▸ PASSAGE PROVIDED
>>>

The landslide defeat of the Labor government in Queensland at the weekend will have one immediate effect on electricity supply: a popular but strategically misplaced move by in-coming Premier “Can-Do” Newman to freeze the State’s standard domestic tariff, reducing, he claims, residential power bills by $120 a year.
As it happens, the last week of the Queensland election campaign – with the result heavily influenced, according to voting booth exit polls, by community concerns over the cost of living – coincided with the publication by the Australian Energy Market Commission of a 241-page “Power of Choice” commentary pointing towards real ways of addressing network costs, the key issue in current power bill increases.
In essence, the AEMC is pushing further forward the concept that power tariffs should vary according to the time of day and season – ie they should be very expensive when weather dictates maximum consumer use of electricity for living comfort – and raising the prospect that network operators could remotely switch off appliances such as household air-conditioners and pool pumps when demand passes a certain point with consenting consumers getting lower tariffs.
The time-of-use tariffs and intervention steps, of course, require the roll-out of smart meters across the east coast, a not easy task as the pursuit of the measure has been demonstrating in Victoria over the past two years.
No current estimate of the capital cost of smart meters across the east coast is available – a guesstimate of about $7 billion was made at a time when the Victorian roll-out was claimed to cost $800 million. This has turned out to be nearer $2 billion.
The state of the debate – fuelled by recent claims from large energy users about the comparative costs of power in Australia versus other countries that are disputed by electricity suppliers but have been heavily promoted in the media – leaves policymakers, driven by the political imperative to be seen to be addressing voter concerns, to turn to steps like “Can-Do’s” tariff freeze and the O’Farrell government’s efforts to find $400 million for consumer handouts through playing with the structure of its network businesses.
The bedrock of the dilemma is spotlighted by the AEMC in the latest paper it has released: “Retail prices have risen by a nation-wide average of around 30 per cent over the past three to four years and are expected to continue to rise by around 37 per cent out to 2013-14.
“This is the equivalent to a price increase in the total residential electricity price of 8.34 cents per kilowatt hour between 2010-11 and 2013-14.”
What this represents for a household with a couple of air-conditioning units, plasma TV and so forth, using about 8,000 kWh a year, is a rise over four years of about $667 in the power bill – which would have stood at $1,200 in 2010-11.
Back in November 2010 I was one of the few media writers to highlight a two-page commentary by Macquarie Bank that is is critical to understanding the cost of living situation. (If you put the bank’s name and “Power surge” in to Google Search, this note is still accessible.)

<<<

▸ SHORT PROBLEM 1
Give the stretch of the passage provided that starts with "The bedrock of" and ends with "at $1,200 in 2010-11.", unchanged.

▸ AVAILABLE DATA

>>>

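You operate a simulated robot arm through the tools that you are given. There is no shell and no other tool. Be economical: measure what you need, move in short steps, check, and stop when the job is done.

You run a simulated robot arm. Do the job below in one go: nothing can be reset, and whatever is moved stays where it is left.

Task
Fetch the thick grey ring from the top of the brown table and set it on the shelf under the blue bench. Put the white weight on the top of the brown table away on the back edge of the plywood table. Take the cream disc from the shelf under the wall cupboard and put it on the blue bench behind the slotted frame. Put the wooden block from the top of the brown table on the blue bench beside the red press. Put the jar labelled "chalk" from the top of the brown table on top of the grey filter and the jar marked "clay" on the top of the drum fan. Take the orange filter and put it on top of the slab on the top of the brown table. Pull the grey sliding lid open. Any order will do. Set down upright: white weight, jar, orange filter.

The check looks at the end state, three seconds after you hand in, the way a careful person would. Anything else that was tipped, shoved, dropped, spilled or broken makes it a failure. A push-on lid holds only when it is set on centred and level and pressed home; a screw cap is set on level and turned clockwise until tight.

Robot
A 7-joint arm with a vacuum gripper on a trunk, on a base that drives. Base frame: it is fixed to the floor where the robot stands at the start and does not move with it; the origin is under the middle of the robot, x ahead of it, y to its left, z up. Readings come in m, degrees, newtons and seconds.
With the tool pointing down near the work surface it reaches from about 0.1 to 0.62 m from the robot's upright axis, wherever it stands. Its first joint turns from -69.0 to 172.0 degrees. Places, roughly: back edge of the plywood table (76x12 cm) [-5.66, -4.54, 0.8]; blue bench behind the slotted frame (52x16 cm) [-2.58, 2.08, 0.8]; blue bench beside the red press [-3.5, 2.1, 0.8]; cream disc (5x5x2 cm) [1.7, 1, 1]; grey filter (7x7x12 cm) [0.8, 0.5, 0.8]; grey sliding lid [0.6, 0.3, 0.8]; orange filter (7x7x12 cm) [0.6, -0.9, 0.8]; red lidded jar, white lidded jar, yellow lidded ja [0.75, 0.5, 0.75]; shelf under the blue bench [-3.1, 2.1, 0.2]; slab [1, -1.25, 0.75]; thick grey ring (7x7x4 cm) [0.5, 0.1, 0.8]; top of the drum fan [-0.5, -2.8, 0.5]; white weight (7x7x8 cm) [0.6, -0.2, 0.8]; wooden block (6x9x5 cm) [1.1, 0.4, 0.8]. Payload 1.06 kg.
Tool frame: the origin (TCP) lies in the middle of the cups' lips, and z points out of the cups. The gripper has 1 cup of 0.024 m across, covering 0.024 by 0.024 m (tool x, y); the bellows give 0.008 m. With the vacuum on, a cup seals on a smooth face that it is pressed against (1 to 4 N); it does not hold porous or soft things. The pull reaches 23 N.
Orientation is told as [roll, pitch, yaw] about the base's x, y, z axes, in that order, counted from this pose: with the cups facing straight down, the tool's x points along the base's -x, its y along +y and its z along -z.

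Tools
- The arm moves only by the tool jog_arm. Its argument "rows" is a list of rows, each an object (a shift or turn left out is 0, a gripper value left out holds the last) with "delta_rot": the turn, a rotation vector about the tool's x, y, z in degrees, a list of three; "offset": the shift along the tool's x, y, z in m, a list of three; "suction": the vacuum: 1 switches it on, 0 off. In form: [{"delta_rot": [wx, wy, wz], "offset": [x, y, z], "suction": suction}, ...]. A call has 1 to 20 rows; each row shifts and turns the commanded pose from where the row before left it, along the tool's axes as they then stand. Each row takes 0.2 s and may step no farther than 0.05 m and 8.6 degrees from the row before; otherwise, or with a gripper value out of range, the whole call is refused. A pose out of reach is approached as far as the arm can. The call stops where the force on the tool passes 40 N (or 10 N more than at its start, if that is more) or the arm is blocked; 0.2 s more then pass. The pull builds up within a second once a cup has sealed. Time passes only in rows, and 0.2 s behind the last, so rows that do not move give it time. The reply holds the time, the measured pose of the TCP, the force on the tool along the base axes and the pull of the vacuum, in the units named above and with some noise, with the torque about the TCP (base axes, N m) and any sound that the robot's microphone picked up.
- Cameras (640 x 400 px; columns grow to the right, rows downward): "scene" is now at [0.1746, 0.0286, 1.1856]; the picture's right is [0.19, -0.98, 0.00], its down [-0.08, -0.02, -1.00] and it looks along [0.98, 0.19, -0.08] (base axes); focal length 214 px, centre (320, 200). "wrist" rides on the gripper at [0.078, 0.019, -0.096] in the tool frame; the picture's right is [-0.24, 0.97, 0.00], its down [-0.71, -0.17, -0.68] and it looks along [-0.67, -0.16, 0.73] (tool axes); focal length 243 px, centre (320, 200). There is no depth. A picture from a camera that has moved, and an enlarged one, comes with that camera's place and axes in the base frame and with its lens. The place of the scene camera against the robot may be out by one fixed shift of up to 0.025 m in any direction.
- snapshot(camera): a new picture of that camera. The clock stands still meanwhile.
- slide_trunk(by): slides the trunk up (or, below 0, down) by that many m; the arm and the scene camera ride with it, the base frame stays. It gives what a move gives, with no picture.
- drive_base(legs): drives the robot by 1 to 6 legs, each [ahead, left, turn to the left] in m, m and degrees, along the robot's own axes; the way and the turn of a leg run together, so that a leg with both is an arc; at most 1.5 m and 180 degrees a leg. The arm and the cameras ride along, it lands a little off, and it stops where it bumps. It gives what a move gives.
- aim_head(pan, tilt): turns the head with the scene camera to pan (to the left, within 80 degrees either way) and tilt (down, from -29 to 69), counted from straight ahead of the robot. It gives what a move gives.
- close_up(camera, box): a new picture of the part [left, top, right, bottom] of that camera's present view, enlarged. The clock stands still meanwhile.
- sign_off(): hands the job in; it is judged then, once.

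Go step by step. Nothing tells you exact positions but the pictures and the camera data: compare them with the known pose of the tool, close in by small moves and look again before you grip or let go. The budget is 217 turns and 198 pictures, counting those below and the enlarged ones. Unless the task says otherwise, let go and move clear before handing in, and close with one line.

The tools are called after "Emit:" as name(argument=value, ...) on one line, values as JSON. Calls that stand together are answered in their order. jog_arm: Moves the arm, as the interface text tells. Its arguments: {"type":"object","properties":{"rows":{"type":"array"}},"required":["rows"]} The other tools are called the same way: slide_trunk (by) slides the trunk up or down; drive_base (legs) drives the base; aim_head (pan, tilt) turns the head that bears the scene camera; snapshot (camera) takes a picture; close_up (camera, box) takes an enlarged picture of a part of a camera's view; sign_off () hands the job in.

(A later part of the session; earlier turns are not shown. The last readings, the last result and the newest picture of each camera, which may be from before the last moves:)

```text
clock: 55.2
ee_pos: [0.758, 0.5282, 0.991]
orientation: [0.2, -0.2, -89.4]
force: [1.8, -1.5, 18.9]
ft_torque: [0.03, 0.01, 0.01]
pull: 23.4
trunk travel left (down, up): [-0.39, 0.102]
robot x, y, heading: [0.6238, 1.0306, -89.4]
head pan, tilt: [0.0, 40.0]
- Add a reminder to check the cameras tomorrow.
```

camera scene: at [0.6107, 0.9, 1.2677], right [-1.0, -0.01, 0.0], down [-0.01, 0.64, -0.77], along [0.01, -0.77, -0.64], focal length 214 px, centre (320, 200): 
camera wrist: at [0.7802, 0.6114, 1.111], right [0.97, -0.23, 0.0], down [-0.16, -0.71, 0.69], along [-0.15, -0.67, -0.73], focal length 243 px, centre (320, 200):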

<<<

▸ SHORT PROBLEM 2
The lines above from the one containing "- slide_trunk(by): slides" through the one containing "- sign_off(): hands" are to be set down exactly, and no others. Write them as strings in a JSON array, leaving out blank lines.

▸ EXPECTED ANSWER 1
The bedrock of the dilemma is spotlighted by the AEMC in the latest paper it has released: “Retail prices have risen by a nation-wide average of around 30 per cent over the past three to four years and are expected to continue to rise by around 37 per cent out to 2013-14.
“This is the equivalent to a price increase in the total residential electricity price of 8.34 cents per kilowatt hour between 2010-11 and 2013-14.”
What this represents for a household with a couple of air-conditioning units, plasma TV and so forth, using about 8,000 kWh a year, is a rise over four years of about $667 in the power bill – which would have stood at $1,200 in 2010-11.

▸ EXPECTED ANSWER 2
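[
  "- slide_trunk(by): slides the trunk up (or, below 0, down) by that many m; the arm and the scene camera ride with it, the base frame stays. It gives what a move gives, with no picture.",
  "- drive_base(legs): drives the robot by 1 to 6 legs, each [ahead, left, turn to the left] in m, m and degrees, along the robot's own axes; the way and the turn of a leg run together, so that a leg with both is an arc; at most 1.5 m and 180 degrees a leg. The arm and the cameras ride along, it lands a little off, and it stops where it bumps. It gives what a move gives.",
  "- aim_head(pan, tilt): turns the head with the scene camera to pan (to the left, within 80 degrees either way) and tilt (down, from -29 to 69), counted from straight ahead of the robot. It gives what a move gives.",
  "- close_up(camera, box): a new picture of the part [left, top, right, bottom] of that camera's present view, enlarged. The clock stands still meanwhile.",
  "- sign_off(): hands the job in; it is judged then, once."
]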